Sunday, February 1, 2009

Mistake

The law much choose between a narrow doctrine of mistake which favours certainty and a more liberal regime which favours flexibility - Justin Santiago

The doctrine of mistake allows an invalidation of an agreement based on an incorrect understanding by one or more parties to a contract resulting in the contract being void ab initio (from the beginning) and therefore no obligations can arise. Because of such drastic consequences, the courts have naturally confined mistake especially mistake as to the quality of the subject matter of a contract to very narrow limits in order for it to be operative.

The courts have also attempted to apply equitable principles in an attempt to nullify contracts based on a mistake if it resulted in unfairness to one of the parties. However this has led to uncertainty in the law and the courts appear to have gone back to a narrow interpretation of mistake in order to bring back certainty to the law.

In the House of Lords case Bell v. Lever Brothers Ltd. it was established that common mistake can void a contract only if the mistake of the subject-matter was sufficiently fundamental to render its identity different from what was contracted, making the performance of the contract impossible. This is in line with the doctrine of the freedom of contract and the principle of caveat emptor that the courts are not prepared to grant relief based on bad bargain alone. The reasoning behind such a strict approach was that parties should not be allowed to escape from what merely was a bad bargain.

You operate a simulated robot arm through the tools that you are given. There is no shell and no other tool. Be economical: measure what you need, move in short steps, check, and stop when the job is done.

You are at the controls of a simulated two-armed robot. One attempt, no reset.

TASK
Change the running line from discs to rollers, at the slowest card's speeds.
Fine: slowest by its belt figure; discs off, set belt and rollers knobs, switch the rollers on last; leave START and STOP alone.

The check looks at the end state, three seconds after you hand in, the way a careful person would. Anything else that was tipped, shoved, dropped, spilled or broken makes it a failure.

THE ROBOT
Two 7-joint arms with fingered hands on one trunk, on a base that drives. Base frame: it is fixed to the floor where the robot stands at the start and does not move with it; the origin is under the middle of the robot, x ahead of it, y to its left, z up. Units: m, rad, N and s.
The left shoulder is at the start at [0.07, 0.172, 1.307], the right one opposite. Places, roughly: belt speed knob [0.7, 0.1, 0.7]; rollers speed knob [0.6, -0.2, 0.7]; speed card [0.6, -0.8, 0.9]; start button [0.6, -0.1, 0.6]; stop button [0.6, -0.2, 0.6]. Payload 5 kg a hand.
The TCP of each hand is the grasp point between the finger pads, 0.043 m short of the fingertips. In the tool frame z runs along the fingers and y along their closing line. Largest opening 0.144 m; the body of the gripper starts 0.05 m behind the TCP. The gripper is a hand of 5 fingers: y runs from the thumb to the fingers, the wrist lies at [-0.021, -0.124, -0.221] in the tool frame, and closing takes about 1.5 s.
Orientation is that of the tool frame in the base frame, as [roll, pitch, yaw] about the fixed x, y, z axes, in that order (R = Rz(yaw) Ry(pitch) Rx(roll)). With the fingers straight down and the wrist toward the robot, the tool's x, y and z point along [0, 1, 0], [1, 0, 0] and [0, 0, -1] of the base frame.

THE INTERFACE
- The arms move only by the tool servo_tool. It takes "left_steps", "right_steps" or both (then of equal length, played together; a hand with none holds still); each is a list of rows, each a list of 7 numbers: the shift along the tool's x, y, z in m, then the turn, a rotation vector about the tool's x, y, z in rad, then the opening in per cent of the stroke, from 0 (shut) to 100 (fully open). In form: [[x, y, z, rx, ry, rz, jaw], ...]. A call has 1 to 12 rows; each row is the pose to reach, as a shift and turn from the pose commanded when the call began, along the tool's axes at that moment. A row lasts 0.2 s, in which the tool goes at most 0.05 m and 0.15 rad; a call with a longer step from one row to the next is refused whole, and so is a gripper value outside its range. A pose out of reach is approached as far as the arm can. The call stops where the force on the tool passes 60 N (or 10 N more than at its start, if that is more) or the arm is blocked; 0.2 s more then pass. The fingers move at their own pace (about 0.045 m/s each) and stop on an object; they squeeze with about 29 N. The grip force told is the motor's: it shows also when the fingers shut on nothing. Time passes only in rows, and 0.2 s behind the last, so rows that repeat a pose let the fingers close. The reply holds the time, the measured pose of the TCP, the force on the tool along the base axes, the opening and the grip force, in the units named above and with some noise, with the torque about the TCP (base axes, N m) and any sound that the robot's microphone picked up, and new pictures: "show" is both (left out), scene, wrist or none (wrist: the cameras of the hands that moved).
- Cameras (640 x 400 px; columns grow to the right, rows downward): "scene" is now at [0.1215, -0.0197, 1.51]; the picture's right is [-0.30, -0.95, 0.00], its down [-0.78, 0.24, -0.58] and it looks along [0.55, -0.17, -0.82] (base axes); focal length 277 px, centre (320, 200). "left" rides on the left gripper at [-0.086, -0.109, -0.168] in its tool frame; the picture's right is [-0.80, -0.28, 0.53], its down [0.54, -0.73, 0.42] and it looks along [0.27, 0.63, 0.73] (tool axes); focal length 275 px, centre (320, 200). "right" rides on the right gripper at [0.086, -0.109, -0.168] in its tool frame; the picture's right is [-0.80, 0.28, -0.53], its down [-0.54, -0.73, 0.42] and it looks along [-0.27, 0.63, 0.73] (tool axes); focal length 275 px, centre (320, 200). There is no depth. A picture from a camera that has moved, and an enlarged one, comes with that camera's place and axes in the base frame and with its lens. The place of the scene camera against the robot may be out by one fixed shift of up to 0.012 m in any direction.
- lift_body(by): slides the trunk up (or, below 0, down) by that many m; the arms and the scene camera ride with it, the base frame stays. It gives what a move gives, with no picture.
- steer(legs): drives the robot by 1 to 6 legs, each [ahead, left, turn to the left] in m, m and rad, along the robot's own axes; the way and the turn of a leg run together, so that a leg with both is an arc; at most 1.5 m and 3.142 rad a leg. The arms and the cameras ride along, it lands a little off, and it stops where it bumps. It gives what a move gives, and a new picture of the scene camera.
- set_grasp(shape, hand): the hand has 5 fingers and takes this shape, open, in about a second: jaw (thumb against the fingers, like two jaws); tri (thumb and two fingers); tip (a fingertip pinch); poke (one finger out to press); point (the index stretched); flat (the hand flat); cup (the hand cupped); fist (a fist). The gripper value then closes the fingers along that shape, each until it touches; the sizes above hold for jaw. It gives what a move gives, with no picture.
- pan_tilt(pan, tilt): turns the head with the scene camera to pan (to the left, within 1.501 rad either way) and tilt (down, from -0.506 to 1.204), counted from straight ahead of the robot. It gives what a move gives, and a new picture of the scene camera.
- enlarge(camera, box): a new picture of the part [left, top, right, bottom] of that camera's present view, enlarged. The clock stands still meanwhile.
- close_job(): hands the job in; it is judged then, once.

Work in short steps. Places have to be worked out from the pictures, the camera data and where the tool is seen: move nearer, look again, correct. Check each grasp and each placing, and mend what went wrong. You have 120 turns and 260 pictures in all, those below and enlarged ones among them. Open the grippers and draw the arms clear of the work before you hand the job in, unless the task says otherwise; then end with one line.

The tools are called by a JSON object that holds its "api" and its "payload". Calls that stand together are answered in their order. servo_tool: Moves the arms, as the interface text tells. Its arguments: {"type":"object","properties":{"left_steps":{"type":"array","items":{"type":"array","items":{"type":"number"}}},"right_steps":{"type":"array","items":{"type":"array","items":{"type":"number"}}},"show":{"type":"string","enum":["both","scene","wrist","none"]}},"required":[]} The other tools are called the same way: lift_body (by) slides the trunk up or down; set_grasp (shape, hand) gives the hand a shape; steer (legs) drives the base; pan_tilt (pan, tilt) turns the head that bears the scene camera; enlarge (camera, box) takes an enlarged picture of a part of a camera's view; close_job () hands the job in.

This reasoning has also led to similiar decision such as in Leaf v International Galleries a mistake as to the artist of a painting could not amount to quality making the thing essentially different. In Harrison and Jones v Burton and Lancaster a commercially inferior mixture of pure kapok and brush cotton and not solely pure kapok was not deemed to be essentially different. In Oscar Chess Ltd v Williams, a 1948 model of a car was not essentially different from a 1939 model. In Smith v Hughes the law even went to the point that even if one party knows that the other party is mistaken as to the quality the contract was still binding.

The Court of Appeal in Solle v Butcher purported to use equity to make a contract voidable if it would be "unconscientious for the other party to avail himself of the legal advantage which he had obtained.ties themselves and for innocent third parties. In Associated Japanese Bank v Credit du Nord, Steyn J stated that ‘Equity will give relief against common mistakes in cases where the common law will not, and it provides more flexible remedies, including the power the set aside the contract. In equity the contract may be voidable on the grounds of a fundamental mistake provided there was absence of blameworthy behaviour of either party at the time of contracting and if could be unconscionable for a party to insist on strict contractual rights because of the mistake.’

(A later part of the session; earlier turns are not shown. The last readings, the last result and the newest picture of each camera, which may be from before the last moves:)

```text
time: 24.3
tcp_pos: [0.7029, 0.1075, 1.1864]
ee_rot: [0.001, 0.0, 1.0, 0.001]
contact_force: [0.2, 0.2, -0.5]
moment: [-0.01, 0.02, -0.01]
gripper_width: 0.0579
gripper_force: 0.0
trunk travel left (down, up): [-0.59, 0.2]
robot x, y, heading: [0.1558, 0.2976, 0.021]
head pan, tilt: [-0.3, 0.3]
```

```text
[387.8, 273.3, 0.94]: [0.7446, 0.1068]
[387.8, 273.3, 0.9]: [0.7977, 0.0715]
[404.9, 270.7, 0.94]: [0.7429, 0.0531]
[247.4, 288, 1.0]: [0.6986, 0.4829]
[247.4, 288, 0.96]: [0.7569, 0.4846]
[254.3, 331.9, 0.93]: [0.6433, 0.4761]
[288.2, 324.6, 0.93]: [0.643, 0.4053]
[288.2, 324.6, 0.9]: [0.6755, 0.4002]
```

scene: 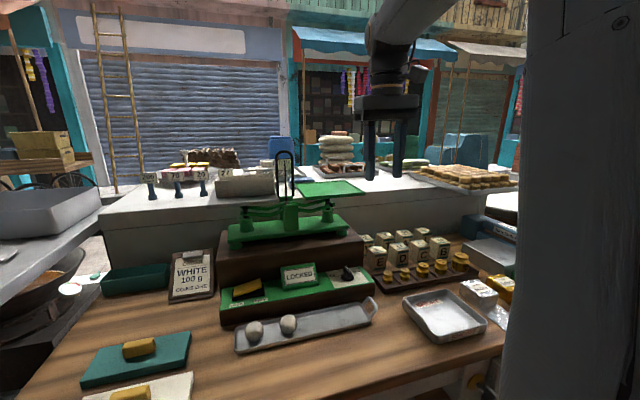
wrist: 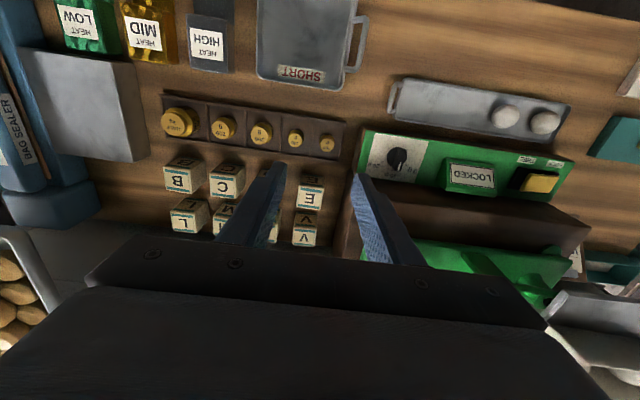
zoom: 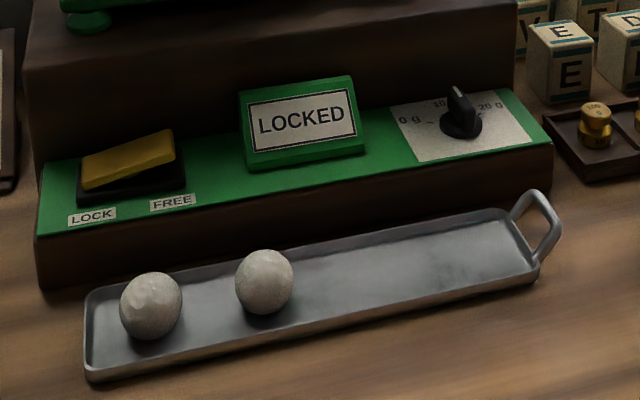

However Solle v Butcher left it unclear the precise parameters of the equiteable jurisdiction. The fundamental mistake of equity was not very much different from the mistake that was sufficiently fundamental to render its identity different under common law. It was also too obscure as to what amounted to unconscionable behaviour Also the significant difference in applying equity is that the effect of mistake in equity rendered a contract voidable and not void whereas in law the contract was rendered void. This created confusion with regard to third party rights.

The case of Great Peace Shipping Ltd v Tsavliris Salvage is notable for purporting to overrule Solle v Butcher and denying the existence of an equitable jurisdiction to set aside contracts made under a fundamental common mistake. The courts in Great Peace returned certainty to the law relating to mistake as to quality which requires very stringent tests before a court will relieve such mistakes. This follows the purposive approach to contract law which the courts have taken and which seeks to enforce a contract rather than terminate it. This has lent certainty to the law. The less stringent tests required under equity which found favour with those who wanted a measure of flexibility have now been largely discarded. Rather than create confusion and to make certain the level of protection granted to third parties the courts have chosen not to use equity in cases involving mistake

The question whether the equitable jurisdiction to set contracts aside for unilateral mistakes has survived Great Peace has not been decided in the English courts, although its continued existence has been assumed: Huyton SA v Distribuidora Internacional de Productos Agricolas SA de CV and Harrison v Halliwell Landau.

It can be assumed that Great Peace has taken the law back to post Lever Bros but pre Solle v Butcher. In short mistake will no longer be flexible and parties should be on the alert when contracting.